PROBLEM: Quote the text excerpt word for word, starting at "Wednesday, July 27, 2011" and ending with "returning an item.".
─── MATERIAL
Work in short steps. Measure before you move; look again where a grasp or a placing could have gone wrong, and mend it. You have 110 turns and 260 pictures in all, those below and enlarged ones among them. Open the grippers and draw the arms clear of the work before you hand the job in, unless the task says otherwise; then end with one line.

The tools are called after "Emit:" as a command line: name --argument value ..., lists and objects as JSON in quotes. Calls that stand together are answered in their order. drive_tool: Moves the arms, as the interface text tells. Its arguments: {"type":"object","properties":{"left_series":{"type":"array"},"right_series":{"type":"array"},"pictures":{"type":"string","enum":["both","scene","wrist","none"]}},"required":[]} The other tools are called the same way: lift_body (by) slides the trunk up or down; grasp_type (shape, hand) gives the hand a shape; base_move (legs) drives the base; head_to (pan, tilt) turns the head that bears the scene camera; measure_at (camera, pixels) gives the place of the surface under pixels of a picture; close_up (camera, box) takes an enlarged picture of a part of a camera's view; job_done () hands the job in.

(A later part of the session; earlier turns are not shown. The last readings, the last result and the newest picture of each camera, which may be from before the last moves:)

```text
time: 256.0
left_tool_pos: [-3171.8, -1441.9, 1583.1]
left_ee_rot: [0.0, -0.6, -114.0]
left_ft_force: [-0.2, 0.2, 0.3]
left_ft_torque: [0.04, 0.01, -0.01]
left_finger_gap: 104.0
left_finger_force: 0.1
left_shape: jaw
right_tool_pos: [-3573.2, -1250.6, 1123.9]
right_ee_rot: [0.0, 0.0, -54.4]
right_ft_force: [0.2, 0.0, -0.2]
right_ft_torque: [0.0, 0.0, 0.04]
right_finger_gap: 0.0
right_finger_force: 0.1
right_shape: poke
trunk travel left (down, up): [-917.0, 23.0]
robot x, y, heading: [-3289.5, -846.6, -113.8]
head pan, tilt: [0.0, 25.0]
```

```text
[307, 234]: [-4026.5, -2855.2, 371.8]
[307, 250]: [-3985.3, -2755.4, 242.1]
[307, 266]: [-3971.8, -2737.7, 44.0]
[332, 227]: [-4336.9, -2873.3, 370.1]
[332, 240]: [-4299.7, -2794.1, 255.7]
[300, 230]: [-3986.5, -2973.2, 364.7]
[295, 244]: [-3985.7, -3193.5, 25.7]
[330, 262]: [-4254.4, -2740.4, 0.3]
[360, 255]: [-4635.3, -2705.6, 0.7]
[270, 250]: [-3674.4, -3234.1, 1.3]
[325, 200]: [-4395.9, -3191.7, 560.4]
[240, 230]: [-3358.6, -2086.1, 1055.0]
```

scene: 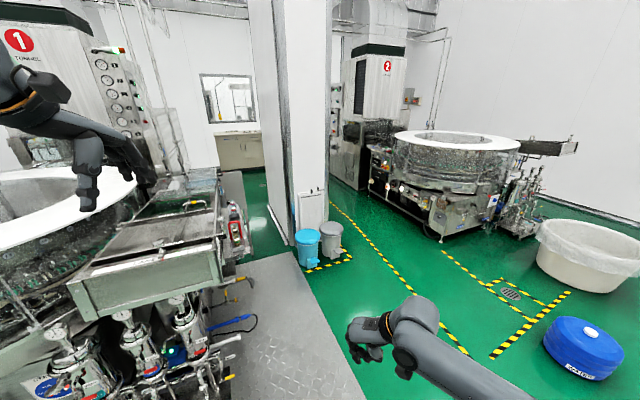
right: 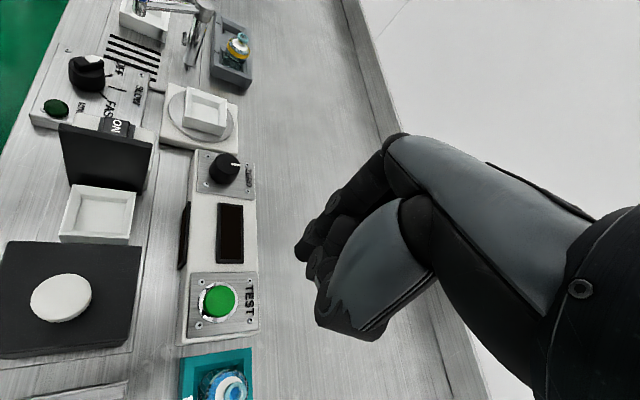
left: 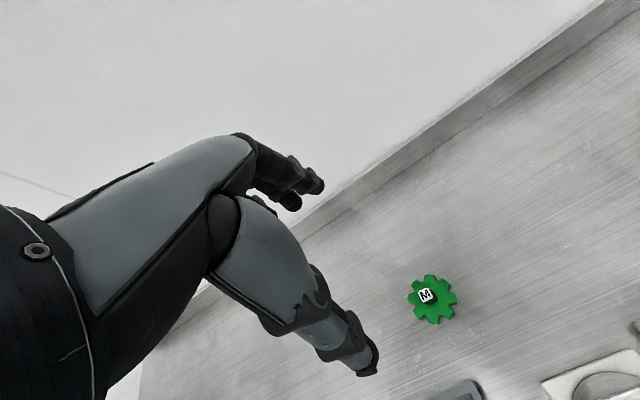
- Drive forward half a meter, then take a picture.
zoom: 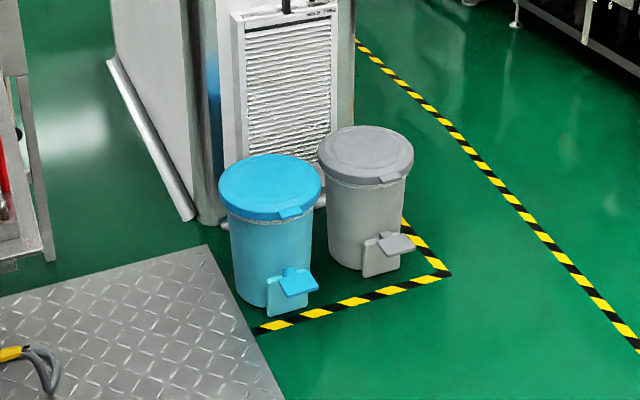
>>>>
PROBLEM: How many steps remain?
──────
─── TEXT EXCERPT
Wednesday, July 27, 2011

A Wickedly Fresh look at CDA through Microdata and HTML5

So I said yesterday that I had an idea forming in the back of my head around Microdata and CDA Release 3. It ties into a previous post on using XHTML to represent CDA R3 Narrative, and goes even one step further to eliminate Version 3 XML representation from the document altogether, replacing the V3 modeling with Microdata.

In HTML5 Microdata, there are five important new attributes supporting microdata that can appear on any element.

  • itemscope - A boolean attribute indicating the presence of a new semantic item in the content.
  • itemtype - A URL giving the definition of the item's type, only allowed on elements that define items.
  • itemprop - The name of property on an item.  It may be used in conjunction with itemscope and itemtype to define a property returning an item.
  • itemid - A globally unique identifier (in URL form) for the item.
  • itemref - A pointer to a set of identifiers where additional properties can be found (vitally important).
If you understand how objects are put together in JavaScript as bags of named properties, you should be able to understand Microdata pretty easily. 


Now, what we need to be able to do is to map an HL7 Version 3 model onto microdata.  That is what an ITS does by the way, maps the HL7 models into a representation.

These Property bags that microdata creates can represent just about anything you want them to, including the full RIM based model.

There are some things though, that HTML5 already does that is CDA-like that should be preserved.  For example, there are elements to handle sections and their titles correctly so you can ignore the H1-H6 problem.  There are other elements that handle timestamps well.  So, you can interweave your V3 model into the narrative with a well-constructed Microdata ITS, and that model can come from any V3 Domain, and you can have a standardized RIM representation of it as well.  That RIM representation can be constructed directly from the HTML5 representation using some of the developing APIs.  This is remarkably simple stuff that could eventually make CDA R3 simply a profile of HTML5 + Microdata + an ITS.

It will be an interesting thing to explore in more detail.  BUT don't expect a specification in 90 days folks.  Let's let Microdata get out of the W3C process before we go gung ho into the NEXT S&I Framework process.  What I think we should be doing is experimenting with this now so that as the W3C further develops microdata, we can provide valuable feedback.
──────
TASK OUTPUT:
Wednesday, July 27, 2011

A Wickedly Fresh look at CDA through Microdata and HTML5

So I said yesterday that I had an idea forming in the back of my head around Microdata and CDA Release 3. It ties into a previous post on using XHTML to represent CDA R3 Narrative, and goes even one step further to eliminate Version 3 XML representation from the document altogether, replacing the V3 modeling with Microdata.

In HTML5 Microdata, there are five important new attributes supporting microdata that can appear on any element.

  • itemscope - A boolean attribute indicating the presence of a new semantic item in the content.
  • itemtype - A URL giving the definition of the item's type, only allowed on elements that define items.
  • itemprop - The name of property on an item.  It may be used in conjunction with itemscope and itemtype to define a property returning an item.